US cities with the highest risk of overheating are San Francisco and Los Angeles. In the case of San Francisco, the technology boom and strong foreign demand have helped house prices soar 65 per cent since 2012. Despite the thriving economy, average incomes have risen only 10 per cent since 2012 and have not kept pace with house prices.

In Europe, Stockholm is the city most in danger of a property bubble. In the last 10 years, house prices climbed by 60 per cent, more than twice as fast as incomes. Munich is in a similar situation against the backdrop of record-low vacancy. Home prices rose 85 per cent in the last 10 years and affordability continues to deteriorate.

London is a special case. Low affordability, economic slowdown and uncertainty about the UK’s relationship with the EU kept housing demand in check in the last four quarters, but the city is still in bubble risk territory.

In Asia, Hong Kong seems to be the most troubled city in terms of real estate overvaluation, although the market is still inflating, which has to do with the fact that there is not a lot of room left to develop on the island. However, demand is outstripping incomes, which has created affordability issues.

Middle East

In the Middle East, three key markets appeared to have lost steam. In Qatar, the property market is now in trouble as a result of a sharp economic slowdown and the ongoing diplomatic crisis in the region. Average home prices dropped 6.25 per cent during from January to June 2017, its fourth consecutive quarter of declines. Though, property prices increased slightly by 1.1 per cent in the third quarter of 2017 year-on-year.

The real estate market in Egypt remains weak, with the nationwide real estate index having fallen by 5.32 per cent year-on-year in the first half of the year.

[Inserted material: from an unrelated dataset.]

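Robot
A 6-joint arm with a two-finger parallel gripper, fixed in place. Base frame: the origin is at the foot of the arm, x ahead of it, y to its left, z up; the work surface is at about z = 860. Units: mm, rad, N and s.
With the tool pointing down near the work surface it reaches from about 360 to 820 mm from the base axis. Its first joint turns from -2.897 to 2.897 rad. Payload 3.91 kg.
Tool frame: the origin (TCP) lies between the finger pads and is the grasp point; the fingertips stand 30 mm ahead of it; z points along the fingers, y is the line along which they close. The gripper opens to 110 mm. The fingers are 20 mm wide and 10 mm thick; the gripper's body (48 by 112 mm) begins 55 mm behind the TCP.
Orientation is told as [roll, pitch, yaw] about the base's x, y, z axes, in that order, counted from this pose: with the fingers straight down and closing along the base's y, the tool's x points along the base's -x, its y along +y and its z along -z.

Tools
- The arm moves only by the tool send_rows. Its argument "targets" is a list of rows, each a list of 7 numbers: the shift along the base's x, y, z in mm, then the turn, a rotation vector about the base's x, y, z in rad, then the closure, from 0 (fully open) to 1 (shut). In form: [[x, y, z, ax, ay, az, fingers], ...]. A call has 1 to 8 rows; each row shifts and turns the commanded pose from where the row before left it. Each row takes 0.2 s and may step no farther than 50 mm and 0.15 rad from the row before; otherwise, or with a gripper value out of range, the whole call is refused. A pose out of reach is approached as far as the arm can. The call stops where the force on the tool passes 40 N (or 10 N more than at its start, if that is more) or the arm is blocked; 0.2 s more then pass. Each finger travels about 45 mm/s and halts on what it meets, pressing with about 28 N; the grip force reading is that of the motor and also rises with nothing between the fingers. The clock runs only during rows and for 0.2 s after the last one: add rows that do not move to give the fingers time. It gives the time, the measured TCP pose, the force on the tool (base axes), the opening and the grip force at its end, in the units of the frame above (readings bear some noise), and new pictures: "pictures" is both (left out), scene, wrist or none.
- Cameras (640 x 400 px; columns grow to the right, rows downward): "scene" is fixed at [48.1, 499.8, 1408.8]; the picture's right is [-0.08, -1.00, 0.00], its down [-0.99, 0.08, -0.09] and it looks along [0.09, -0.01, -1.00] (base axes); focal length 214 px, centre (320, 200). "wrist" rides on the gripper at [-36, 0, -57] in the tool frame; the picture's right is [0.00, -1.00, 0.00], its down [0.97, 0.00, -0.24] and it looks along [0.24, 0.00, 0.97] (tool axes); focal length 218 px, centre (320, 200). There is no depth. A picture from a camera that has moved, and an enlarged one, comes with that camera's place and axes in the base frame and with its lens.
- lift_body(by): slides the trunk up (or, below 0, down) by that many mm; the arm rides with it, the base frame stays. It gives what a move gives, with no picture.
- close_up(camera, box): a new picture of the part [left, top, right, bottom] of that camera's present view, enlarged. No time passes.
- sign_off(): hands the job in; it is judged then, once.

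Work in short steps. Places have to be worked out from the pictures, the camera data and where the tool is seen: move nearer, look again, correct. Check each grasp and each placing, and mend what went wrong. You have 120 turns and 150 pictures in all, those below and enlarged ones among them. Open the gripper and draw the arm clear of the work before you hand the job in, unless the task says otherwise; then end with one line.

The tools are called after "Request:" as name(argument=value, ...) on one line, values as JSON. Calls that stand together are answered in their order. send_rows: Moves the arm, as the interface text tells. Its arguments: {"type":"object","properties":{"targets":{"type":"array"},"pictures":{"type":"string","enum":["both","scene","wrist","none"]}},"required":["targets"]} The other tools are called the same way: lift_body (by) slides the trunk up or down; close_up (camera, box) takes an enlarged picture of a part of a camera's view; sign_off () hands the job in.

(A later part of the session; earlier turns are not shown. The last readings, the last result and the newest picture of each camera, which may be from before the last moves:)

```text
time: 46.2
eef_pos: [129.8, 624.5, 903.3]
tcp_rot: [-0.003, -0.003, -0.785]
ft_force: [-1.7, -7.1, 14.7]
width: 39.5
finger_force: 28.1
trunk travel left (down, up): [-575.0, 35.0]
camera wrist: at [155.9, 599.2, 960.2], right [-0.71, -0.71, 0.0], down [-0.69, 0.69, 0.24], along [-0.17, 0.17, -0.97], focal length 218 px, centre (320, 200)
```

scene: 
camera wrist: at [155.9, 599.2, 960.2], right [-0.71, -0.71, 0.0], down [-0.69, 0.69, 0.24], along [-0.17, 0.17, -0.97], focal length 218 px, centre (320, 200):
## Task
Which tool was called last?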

Dubai’s residential property prices fell a soft 2.51 per cent in the first six months. However, demand seems to rise strongly again, signalling improving property market conditions. During the first half, the value of real estate transactions rose by 16.8 per cent year-on-year to $35.9 billion (Dh131.84 billion), and the number of transactions increased by 26 per cent, data from the Dubai Land Department shows.